After reports emerged – and were later confirmed – that the Rugby Football League had demanded a financial guarantee from the top three non-UK based clubs in their league structure for them to participate in next year’s Challenge Cup.
The governing body requested a bond of around £750,000 from the clubs to enter the competition in order to cover any potential losses their appearance in the final could lead to. It is believed that Catalans – who are entering and aiming to retain the trophy – had to pay a smaller one with around half a million pounds rumoured to be their fee. Nevertheless, both Toronto and Toulouse from the Betfred Championship have refused to pay and, as a result, will not take part in the competition.
This calls into question the RFL’s appetite to successfully and effectively market the event, instead believing that the two finalists should bring tens of thousands of fans with them. However, it should imperative that the game’s governing body promote the showpiece occasion as a celebration of rugby league – much like the FA do with the FA Cup Final. In the past, tens of thousands of fans piled into the capital for the final regardless of their team – it was rugby league’s big day out. Now, though, that doesn’t seem to be the case.
As a result, the 2018 final was hit by the lowest post-war attendance as Catalans prevailed over Warrington Wolves.

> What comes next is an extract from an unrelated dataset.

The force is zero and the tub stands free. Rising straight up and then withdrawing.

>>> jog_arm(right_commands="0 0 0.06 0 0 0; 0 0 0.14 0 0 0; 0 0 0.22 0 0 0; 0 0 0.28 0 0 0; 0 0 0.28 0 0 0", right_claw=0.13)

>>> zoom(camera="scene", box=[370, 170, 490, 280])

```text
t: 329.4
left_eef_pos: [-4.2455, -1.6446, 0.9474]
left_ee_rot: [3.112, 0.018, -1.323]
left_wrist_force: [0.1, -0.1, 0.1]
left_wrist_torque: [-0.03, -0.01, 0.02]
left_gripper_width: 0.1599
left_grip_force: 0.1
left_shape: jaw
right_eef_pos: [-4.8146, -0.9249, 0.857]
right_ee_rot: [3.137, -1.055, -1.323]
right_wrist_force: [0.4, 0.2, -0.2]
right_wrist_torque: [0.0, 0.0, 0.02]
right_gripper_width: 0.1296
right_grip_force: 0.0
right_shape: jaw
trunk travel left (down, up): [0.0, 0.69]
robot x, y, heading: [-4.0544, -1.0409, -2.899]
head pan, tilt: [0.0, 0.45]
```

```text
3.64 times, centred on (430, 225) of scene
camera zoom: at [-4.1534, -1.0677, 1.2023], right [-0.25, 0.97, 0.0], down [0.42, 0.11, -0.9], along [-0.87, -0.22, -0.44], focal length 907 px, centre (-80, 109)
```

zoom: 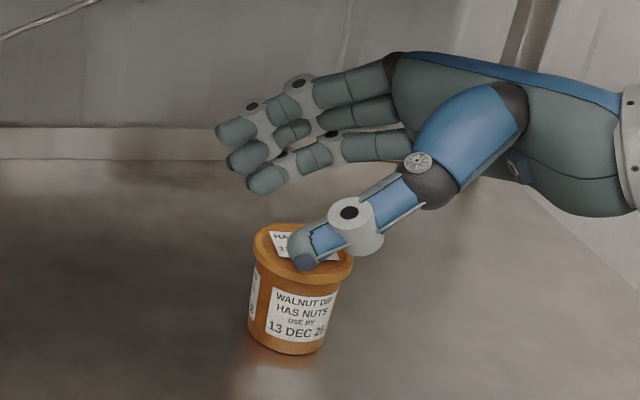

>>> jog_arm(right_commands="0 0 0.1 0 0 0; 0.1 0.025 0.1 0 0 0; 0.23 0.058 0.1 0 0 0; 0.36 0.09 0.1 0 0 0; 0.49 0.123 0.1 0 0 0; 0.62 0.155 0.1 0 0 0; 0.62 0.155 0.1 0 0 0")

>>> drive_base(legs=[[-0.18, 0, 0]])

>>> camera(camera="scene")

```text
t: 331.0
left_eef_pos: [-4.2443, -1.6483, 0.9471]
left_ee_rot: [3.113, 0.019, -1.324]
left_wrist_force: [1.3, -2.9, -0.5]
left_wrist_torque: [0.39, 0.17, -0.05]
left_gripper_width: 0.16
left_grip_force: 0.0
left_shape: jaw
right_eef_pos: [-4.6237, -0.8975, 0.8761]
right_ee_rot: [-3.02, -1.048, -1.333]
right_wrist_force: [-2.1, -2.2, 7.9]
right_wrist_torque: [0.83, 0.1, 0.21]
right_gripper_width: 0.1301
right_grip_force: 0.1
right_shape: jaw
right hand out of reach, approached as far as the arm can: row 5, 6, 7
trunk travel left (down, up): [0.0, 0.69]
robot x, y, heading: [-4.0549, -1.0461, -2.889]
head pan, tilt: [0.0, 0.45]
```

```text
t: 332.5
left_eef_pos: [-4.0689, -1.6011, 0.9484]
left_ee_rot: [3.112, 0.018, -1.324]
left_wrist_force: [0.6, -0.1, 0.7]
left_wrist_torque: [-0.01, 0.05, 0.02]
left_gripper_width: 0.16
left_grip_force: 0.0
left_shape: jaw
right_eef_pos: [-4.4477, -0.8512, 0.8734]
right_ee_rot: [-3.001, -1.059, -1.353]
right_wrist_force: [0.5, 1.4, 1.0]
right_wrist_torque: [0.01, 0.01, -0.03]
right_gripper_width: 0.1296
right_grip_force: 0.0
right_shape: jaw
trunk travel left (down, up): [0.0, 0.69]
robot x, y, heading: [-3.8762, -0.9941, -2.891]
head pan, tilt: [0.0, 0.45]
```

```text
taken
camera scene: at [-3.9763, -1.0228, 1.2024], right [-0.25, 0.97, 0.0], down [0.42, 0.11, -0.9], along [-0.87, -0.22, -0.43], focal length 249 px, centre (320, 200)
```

That day, thousands of fans – indeed seemingly all neutrals in the ground – were Dragons for a day. It is a rare thing that the French team bring to the sport – that they draw neutrals towards them simply because of their nationality. Their victory in the final earned them the attention of the nation’s media and, with it, a now-confirmed match held at FC Barcelona’s world-famous Camp Nou stadium.
Just think what, long term, Toronto could bring to the sport. In a huge country and continent which has been hitherto untouched by professional rugby league, their attraction could be huge and winning one of the biggest competitions in the sport would only benefit that. The Canadian team are one of the most marketable teams in the sport what with their status as the only pro North American team and their ability to pay big money to attract top players. It seems, however, that the RFL have turned down this long-term possibility in order to ensure immediate financial guarantees that their showpiece event will not produce losses.
That, however, could come back to bite the RFL on the backside – I hope that this is a one-time mistake.